TASK 1: Give the stretch of the text section that starts with "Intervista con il" and ends with "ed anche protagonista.", unchanged.

====== TEXT SECTION ======

Intervista con il compagno Maurizio Garino
"Gramsci si mise le mani nei capelli. La mia affermazione che tutte le dittature, compresa quella del proletariato, sarebbero sempre finite con l'accentramento del potere nelle mani di una minoranza dirigente, e, più ancora, la mia affermazione che i primi ad essere fucilati saremmo stati noi libertari, lo aveva addolorato e scandalizzato. - Non dire queste cose, Garino! - Mi disse... Vorrei che Gramsci fosse vivo oggi, nel 1971, dopo tutto quello che la dittatura del proletariato ha causato in Russia, in Ungheria, in Cecoslovacchia, in Polonia...". Questo ci dice Maurizio Garino, che siamo andati a trovare a Savona, per parlare con lui del movimento dei consigli di fabbrica a Torino nel biennio rosso (1919-20), che lo vide diretto partecipe, ed anche protagonista.
Infatti Garino, nato in Sardegna 78 anni fa, dopo due anni di militanza nella gioventù socialista, fu tra i fondatori dei Circolo di Studi Sociali che sorse a Torino dopo la morte di Francisco Ferrer (educatore ed agitatore anarchico spagnolo, precursore della pedagogia libertaria, assassinato dalla reazione nel 1910) e che divenne poi la Scuola Moderna "F. Ferrer" della Barriera di Milano. Partecipò attivamente agli scioperi dei metalmeccanici del '12 e del '13, alla settimana rossa ed alle dimostrazioni contro la guerra dell'agosto 1917; fu in seguito il primo ad indire uno sciopero nelle officine di Savigliano contro lo sfruttamento delle donne e dei soldati. Più volte incarcerato, subì la violenza dello stato. Dopo aver militato nel movimento anarchico ancora alcuni anni dopo la fine della seconda guerra mondiale, si è ora ritirato a vita privata per ragioni di salute e di età. Dopo oltre cinquant'anni da quei drammatici avvenimenti, ancora oggi Garino parla con estrema lucidità e precisione della sua partecipazione alle lotte operaie, alle occupazioni delle fabbriche, alla resistenza anti-poliziesca ed anti-fascista che caratterizzarono quel periodo decisivo per la classe operaia italiana che passa sotto il nome di biennio rosso. Insieme con Italo Garinei (morto circa tre mesi fa) e Pietro Ferrero (assassinato dagli squadristi fascisti), Maurizio Garino fu infatti uno degli anarchici più influenti fra la classe operaia torinese, ed i suoi discorsi ed i suoi scritti, allora come oggi, sono un passaggio obbligato per chi voglia studiare le lotte di quel tempo, per chi voglia riproporre oggi la tematica dei consigli. La lezione storica dell'occupazione delle fabbriche culminata nel settembre del 1920 è quanto mai attuale in un momento come questo in cui alcuni settori della classe operaia stanno portando avanti dure lotte autonome contro il padronato, al di fuori e contro gli stessi sindacati.

====== GIVEN DATA ======

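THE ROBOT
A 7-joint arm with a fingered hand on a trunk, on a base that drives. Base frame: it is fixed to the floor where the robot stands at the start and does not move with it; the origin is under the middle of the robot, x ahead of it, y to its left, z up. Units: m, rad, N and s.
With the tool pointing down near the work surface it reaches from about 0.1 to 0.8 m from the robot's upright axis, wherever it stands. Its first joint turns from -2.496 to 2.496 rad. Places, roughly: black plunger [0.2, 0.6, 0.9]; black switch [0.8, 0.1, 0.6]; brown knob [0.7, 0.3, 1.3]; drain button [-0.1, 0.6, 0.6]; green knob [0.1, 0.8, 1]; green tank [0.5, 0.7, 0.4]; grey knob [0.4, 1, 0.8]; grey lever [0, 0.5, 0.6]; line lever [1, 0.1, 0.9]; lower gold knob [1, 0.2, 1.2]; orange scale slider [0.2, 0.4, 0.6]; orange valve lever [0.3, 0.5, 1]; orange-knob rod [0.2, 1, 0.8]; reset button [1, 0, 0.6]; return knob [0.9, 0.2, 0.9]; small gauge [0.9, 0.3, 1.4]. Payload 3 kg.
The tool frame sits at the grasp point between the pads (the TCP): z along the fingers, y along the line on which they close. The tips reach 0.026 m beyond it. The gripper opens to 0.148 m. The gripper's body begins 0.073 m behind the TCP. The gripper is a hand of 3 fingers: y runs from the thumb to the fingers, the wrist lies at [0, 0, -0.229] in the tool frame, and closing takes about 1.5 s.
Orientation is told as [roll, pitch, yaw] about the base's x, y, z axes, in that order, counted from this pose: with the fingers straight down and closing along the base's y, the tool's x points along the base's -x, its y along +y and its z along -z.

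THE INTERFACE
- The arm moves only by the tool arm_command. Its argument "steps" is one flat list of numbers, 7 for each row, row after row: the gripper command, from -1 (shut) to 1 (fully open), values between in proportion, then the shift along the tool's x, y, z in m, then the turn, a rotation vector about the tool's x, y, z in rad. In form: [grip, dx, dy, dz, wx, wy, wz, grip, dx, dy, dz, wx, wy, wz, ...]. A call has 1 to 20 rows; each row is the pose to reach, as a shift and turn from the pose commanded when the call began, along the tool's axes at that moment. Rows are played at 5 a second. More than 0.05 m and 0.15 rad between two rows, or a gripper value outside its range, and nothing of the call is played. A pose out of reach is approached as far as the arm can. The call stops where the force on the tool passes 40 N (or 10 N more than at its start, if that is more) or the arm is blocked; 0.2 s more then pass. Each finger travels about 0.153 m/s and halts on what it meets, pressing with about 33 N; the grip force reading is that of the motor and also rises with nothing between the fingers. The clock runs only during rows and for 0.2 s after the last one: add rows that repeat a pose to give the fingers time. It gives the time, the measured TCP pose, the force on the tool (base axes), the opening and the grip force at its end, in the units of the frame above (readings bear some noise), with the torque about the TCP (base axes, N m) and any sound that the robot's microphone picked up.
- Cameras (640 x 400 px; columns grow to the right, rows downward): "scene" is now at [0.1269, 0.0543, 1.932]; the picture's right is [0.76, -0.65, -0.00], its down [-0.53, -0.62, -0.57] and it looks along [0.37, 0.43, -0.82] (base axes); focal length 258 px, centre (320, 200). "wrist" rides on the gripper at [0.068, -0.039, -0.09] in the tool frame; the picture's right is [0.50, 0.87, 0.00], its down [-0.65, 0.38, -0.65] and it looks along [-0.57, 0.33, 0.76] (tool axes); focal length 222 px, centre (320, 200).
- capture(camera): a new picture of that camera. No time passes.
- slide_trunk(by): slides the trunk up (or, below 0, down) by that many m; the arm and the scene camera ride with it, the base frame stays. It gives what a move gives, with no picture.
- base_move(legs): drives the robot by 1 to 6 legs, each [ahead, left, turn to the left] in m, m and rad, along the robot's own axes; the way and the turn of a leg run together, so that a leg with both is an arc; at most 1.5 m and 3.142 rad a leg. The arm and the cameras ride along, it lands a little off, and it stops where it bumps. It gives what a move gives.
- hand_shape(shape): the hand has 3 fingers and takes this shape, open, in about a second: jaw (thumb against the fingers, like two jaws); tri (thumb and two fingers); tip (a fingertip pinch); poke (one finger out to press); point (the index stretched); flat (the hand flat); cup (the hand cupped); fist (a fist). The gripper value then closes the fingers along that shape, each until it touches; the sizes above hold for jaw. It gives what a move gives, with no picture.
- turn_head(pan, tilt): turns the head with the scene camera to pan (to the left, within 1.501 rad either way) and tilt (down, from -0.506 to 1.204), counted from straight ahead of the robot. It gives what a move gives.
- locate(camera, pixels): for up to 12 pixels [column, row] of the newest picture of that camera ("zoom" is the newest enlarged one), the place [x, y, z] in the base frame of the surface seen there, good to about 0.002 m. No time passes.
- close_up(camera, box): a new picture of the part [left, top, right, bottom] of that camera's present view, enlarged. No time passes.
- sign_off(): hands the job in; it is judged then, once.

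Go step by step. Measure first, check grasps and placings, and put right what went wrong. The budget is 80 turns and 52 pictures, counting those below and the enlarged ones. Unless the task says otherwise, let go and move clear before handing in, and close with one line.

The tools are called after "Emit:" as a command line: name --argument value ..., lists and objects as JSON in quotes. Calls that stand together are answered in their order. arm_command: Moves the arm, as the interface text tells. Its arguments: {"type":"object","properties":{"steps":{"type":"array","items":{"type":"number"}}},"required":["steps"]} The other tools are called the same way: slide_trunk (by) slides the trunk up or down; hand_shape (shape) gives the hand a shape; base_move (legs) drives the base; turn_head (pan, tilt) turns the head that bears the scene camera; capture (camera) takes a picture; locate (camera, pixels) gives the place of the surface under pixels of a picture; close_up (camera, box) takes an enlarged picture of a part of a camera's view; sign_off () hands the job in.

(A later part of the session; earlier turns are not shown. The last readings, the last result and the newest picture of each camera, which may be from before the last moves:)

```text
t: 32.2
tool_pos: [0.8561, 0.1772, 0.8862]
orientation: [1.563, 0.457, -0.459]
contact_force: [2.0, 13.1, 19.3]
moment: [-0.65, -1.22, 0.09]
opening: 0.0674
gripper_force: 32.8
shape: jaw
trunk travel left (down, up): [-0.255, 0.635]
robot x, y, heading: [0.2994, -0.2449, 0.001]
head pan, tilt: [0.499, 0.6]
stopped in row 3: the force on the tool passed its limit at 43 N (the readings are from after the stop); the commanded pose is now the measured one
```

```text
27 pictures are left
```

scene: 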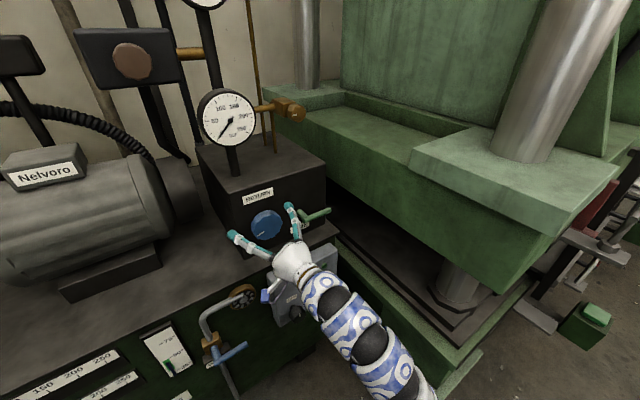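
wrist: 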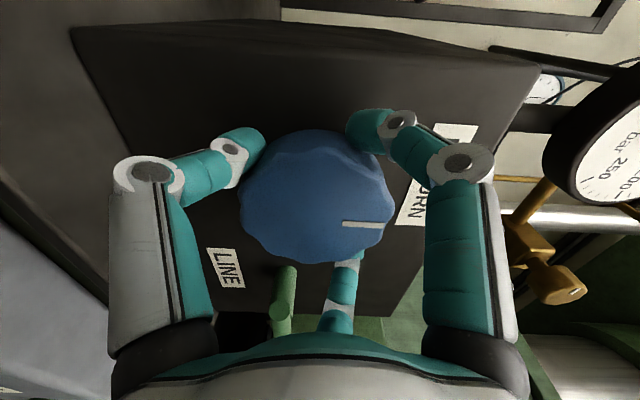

======

TASK 2: Look above for the line that contains "A 7-joint arm". Starting there, transcribe every line exactly until you have copied the line that contains "With the tool".

CORRECT RESPONSE 1:
Intervista con il compagno Maurizio Garino
"Gramsci si mise le mani nei capelli. La mia affermazione che tutte le dittature, compresa quella del proletariato, sarebbero sempre finite con l'accentramento del potere nelle mani di una minoranza dirigente, e, più ancora, la mia affermazione che i primi ad essere fucilati saremmo stati noi libertari, lo aveva addolorato e scandalizzato. - Non dire queste cose, Garino! - Mi disse... Vorrei che Gramsci fosse vivo oggi, nel 1971, dopo tutto quello che la dittatura del proletariato ha causato in Russia, in Ungheria, in Cecoslovacchia, in Polonia...". Questo ci dice Maurizio Garino, che siamo andati a trovare a Savona, per parlare con lui del movimento dei consigli di fabbrica a Torino nel biennio rosso (1919-20), che lo vide diretto partecipe, ed anche protagonista.

CORRECT RESPONSE 2:
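A 7-joint arm with a fingered hand on a trunk, on a base that drives. Base frame: it is fixed to the floor where the robot stands at the start and does not move with it; the origin is under the middle of the robot, x ahead of it, y to its left, z up. Units: m, rad, N and s.
With the tool pointing down near the work surface it reaches from about 0.1 to 0.8 m from the robot's upright axis, wherever it stands. Its first joint turns from -2.496 to 2.496 rad. Places, roughly: black plunger [0.2, 0.6, 0.9]; black switch [0.8, 0.1, 0.6]; brown knob [0.7, 0.3, 1.3]; drain button [-0.1, 0.6, 0.6]; green knob [0.1, 0.8, 1]; green tank [0.5, 0.7, 0.4]; grey knob [0.4, 1, 0.8]; grey lever [0, 0.5, 0.6]; line lever [1, 0.1, 0.9]; lower gold knob [1, 0.2, 1.2]; orange scale slider [0.2, 0.4, 0.6]; orange valve lever [0.3, 0.5, 1]; orange-knob rod [0.2, 1, 0.8]; reset button [1, 0, 0.6]; return knob [0.9, 0.2, 0.9]; small gauge [0.9, 0.3, 1.4]. Payload 3 kg.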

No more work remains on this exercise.